Wednesday, October 04, 2006

All the myriad ways

The following is based on remarks I made in another forum a bit over a year ago. It elicited zero response then. Perhaps deservedly so but, well, here ’tis again...

What a pretty pass we’ve come to. In the 22 August 2005 edition of The Australian, in an article headed “Wanted: A strongman to hold Iraq together”, Neil Clark, tutor in history and politics at Oxford Tutorial College in England, writes:

... [Saddam’s] removal from power was a colossal error. Rather than working for regime change, the US, Britain and Australia should instead have been collaborating with the Iraqi leader and acknowledging the key role secular Baathist regimes such as his had to play in the Middle East as bulwarks against a resurgent Islamic fundamentalism. After all, this was the West’s policy up until the first Gulf War in 1991. Why couldn’t it have been so again?

... To many, the idea that Iraq, under Saddam, was the least-worst scenario for both the West and the Iraqi people may seem depressing and defeatist. But 2½ years since his statue was toppled in central Baghdad, the evidence to the contrary is hardly convincing.

A brief glance at the calendar confirmed this was not an April 1st hoax. Gads, a serious consideration of an alternative non-military solution involving hitherto unspeakable collaboration with the genocidal arch-villain, Saddam Hussein. Could the old bastard have been rehabilitated from ‘embodiment of evil’ to ‘trusted ally’ (where he began)?

It’s hard to credit, but then proponents of the war didn’t want to see happen what now (as at August 2005) appears likely: an Iraqi constitution enshrining Sharia law and “the abolition of the Personal Status Law, which for five decades has protected the rights of Iraqi women in matters of marriage, divorce and custody”. Least of all was it envisaged that an Islamic republic might be in control of the world’s second largest oil reserves.

So let’s just for a moment consider the scenario proposed by Clark...

Saddam Hussein, instead of being vilified and militarily toppled from power – with tens of thousands of his subjects brutally ‘taken out’ in his stead – is coaxed and cajoled back into the Western sphere of influence. The Baathist regime, instead of being isolated and its very existence threatened from within and without, is no longer to be driven into the position of being a cornered shithouse rat, with all the associated behavioural traits. Consequently, the regime perceives less of a need for a pervasive and crushing security apparatus, let alone that chimeric human shredding machine.

Saddam’s Iraq becomes amenable to Western pressure towards improving its human rights performance (assuming this was thought to be desirable by Washington and London, pre-1991 practices notwithstanding). Humanitarian improvements are tied to measures such as reconstruction aid and trade privileges within and beyond the region. These and other measures are UNSC mandated and have the support of General Assembly resolutions.

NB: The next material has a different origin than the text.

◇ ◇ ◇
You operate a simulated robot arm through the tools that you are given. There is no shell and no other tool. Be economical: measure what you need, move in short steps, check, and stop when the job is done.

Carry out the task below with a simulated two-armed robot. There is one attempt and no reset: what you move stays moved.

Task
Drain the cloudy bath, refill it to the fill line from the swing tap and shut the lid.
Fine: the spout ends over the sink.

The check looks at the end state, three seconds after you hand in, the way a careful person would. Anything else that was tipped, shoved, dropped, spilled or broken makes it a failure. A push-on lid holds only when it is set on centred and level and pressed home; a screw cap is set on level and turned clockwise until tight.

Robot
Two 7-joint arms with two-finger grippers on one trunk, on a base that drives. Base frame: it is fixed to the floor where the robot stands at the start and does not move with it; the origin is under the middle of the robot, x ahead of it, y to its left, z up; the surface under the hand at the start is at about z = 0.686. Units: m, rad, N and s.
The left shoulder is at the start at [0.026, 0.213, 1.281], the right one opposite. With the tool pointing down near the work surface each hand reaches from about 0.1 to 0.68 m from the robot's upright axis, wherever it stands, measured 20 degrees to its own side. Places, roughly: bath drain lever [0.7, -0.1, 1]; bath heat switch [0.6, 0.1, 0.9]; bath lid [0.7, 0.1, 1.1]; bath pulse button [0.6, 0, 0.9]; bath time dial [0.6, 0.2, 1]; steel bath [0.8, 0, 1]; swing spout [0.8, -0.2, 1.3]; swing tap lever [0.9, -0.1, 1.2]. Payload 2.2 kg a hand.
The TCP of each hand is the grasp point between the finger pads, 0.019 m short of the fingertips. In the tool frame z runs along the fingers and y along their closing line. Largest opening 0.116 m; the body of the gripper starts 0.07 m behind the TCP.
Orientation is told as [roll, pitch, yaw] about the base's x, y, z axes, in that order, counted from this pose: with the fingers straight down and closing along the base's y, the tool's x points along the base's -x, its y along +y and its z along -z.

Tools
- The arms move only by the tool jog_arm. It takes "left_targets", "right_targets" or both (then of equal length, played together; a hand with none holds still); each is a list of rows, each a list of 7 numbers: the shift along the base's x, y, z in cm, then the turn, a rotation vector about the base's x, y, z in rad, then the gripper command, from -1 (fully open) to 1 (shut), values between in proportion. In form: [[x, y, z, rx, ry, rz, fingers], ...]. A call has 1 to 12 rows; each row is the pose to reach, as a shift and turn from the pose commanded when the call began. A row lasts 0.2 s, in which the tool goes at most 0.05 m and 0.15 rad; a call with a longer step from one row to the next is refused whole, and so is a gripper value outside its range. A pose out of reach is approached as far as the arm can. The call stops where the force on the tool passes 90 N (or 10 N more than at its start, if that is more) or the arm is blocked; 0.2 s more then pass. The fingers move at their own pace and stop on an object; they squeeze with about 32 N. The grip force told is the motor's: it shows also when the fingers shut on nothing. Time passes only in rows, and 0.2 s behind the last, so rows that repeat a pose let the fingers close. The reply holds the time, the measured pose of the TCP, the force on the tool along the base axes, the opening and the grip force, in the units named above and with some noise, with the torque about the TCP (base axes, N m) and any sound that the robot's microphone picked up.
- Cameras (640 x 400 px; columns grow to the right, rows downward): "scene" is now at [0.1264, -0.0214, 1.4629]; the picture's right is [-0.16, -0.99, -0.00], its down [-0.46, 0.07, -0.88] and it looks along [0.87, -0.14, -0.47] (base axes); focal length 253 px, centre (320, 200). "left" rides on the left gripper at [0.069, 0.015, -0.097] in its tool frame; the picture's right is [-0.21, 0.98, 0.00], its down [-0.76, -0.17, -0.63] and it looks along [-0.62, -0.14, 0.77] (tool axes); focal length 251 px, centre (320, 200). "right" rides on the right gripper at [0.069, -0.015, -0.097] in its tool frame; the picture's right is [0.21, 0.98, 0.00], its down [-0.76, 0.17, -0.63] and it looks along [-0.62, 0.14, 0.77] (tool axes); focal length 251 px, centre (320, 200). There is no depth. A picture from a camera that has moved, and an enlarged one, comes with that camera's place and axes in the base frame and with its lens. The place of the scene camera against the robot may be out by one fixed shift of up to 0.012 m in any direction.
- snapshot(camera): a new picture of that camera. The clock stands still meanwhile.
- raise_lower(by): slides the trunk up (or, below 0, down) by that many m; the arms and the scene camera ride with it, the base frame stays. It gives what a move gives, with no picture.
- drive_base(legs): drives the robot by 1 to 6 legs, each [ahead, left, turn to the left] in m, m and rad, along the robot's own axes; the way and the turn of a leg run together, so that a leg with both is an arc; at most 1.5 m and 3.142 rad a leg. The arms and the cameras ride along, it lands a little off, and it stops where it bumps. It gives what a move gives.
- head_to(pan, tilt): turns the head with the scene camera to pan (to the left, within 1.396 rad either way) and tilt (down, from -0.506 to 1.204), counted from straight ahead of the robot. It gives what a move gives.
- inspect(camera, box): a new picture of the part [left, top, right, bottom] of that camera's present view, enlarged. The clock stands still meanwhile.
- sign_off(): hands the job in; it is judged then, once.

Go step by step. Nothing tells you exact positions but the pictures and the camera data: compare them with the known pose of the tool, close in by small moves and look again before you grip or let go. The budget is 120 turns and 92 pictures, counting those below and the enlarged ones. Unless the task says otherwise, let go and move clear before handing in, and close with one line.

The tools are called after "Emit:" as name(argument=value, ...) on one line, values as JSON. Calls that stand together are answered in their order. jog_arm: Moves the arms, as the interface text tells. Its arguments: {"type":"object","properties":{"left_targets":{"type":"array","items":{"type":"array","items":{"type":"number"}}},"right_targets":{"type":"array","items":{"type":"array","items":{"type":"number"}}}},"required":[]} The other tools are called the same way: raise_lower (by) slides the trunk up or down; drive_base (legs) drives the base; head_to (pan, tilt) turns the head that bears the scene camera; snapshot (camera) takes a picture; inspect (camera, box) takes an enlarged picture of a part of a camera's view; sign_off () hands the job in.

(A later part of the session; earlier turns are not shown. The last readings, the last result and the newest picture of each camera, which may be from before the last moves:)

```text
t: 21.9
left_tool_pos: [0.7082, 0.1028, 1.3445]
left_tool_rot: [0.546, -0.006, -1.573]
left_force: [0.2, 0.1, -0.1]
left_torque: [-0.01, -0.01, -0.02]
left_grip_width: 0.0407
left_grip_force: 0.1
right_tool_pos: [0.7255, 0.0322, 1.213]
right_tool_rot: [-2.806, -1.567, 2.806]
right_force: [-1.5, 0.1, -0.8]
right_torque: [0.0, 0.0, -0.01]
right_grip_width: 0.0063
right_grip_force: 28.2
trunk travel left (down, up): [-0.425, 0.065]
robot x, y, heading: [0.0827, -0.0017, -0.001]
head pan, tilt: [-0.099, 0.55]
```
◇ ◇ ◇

A general flowering of Iraqi civil society ensues, with moderate Baathist officials increasing in influence and power. Saddam and his cronies are persuaded to be pensioned off (generously, I fear, but it’d have to be a comprehensive bribe), clearing the way for a civil society-led remaking of the Iraqi political landscape.

A decade or so down the track, the Iraqi authorities pursue the extradition of Saddam from Jordan, where he is now living in a typically palatial residence under the protection of King Abdulla (son of Saddam’s buddy, the late King Hussein), for crimes against humanity during his rule. After several years of proceedings and counter-proceedings, Saddam dies, a broken though still very wealthy man, in his bed of prostate cancer.

And, wow, tens of thousands of more people alive than dead. And, gee, no dispersion of DU particulates in urban areas. And, strewth, the Iraqi economy still under Iraqi control.

You may s-a-a-y I’m a dreamer... But is this scenario any less likely than a quick and easy victory, with flowers strewn before the invading armoured personnel carriers, and the establishment of LA in Mesopotamia?

On reflection, I have to say that this alternative scenario probably could never have happened. The reality is that a free Iraq was always way down on the list of priorities.

Incidental footnote: George W Bush, having failed to find another Satan, became a one-term president following his 2004 election loss. His mate, John, still got across the line on bulldust and interest rates.

1 Comments:

Blogger Glenn Condell said...

Yes, you are a dreamer. But you're not the only one!

'with moderate Baathist officials increasing in influence and power'

One problem there is that the CIA over the years helped Saddam rid himself of this species among others - well over 100,000 from moderate opposition organisation ANFAL alone, from memory.

He was our sonofabitch, and now we have a dizzying panoply of sons of bitches, none of them ours, many of them Iran's. Mission accomplished!